> [What you have to do] Please set down all the lines beneath this one exactly, without the pictures.

> [Data block]
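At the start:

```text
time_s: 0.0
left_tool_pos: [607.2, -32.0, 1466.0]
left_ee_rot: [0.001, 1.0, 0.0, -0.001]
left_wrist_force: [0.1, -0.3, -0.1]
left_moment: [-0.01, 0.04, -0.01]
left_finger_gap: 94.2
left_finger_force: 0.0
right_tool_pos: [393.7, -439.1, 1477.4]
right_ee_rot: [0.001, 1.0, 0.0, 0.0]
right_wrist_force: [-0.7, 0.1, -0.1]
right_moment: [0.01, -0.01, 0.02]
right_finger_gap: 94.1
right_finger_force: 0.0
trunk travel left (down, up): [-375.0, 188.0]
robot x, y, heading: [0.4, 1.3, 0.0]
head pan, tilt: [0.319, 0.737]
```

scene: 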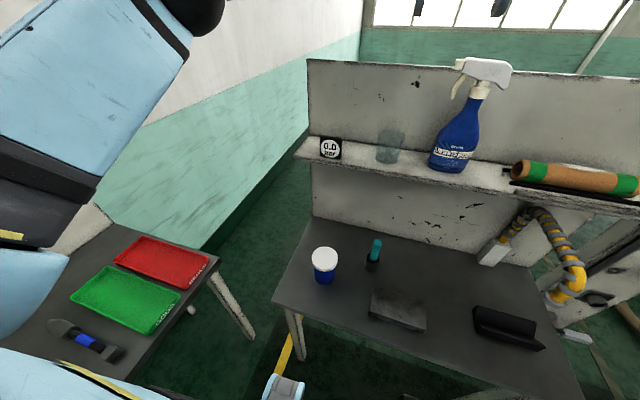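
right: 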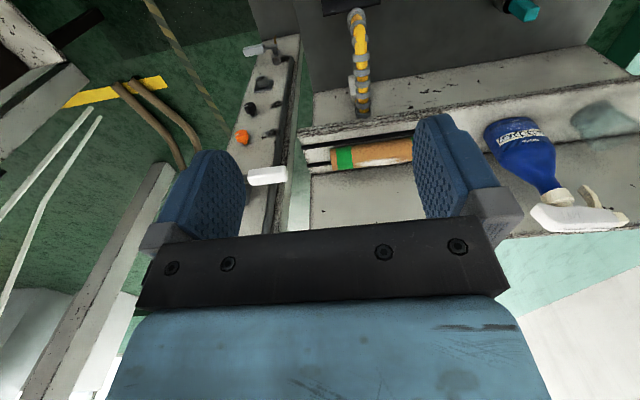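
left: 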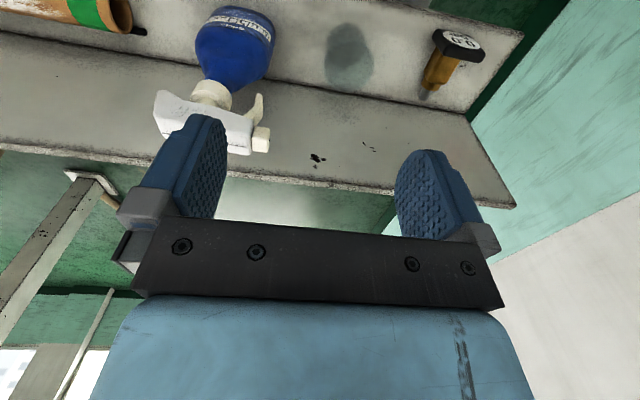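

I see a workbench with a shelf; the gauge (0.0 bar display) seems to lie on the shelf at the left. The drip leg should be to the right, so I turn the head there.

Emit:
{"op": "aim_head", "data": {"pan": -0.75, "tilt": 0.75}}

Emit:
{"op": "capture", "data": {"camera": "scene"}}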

> [Written solution]
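At the start:

```text
time_s: 0.0
left_tool_pos: [607.2, -32.0, 1466.0]
left_ee_rot: [0.001, 1.0, 0.0, -0.001]
left_wrist_force: [0.1, -0.3, -0.1]
left_moment: [-0.01, 0.04, -0.01]
left_finger_gap: 94.2
left_finger_force: 0.0
right_tool_pos: [393.7, -439.1, 1477.4]
right_ee_rot: [0.001, 1.0, 0.0, 0.0]
right_wrist_force: [-0.7, 0.1, -0.1]
right_moment: [0.01, -0.01, 0.02]
right_finger_gap: 94.1
right_finger_force: 0.0
trunk travel left (down, up): [-375.0, 188.0]
robot x, y, heading: [0.4, 1.3, 0.0]
head pan, tilt: [0.319, 0.737]
```

scene: 
right: 
left: 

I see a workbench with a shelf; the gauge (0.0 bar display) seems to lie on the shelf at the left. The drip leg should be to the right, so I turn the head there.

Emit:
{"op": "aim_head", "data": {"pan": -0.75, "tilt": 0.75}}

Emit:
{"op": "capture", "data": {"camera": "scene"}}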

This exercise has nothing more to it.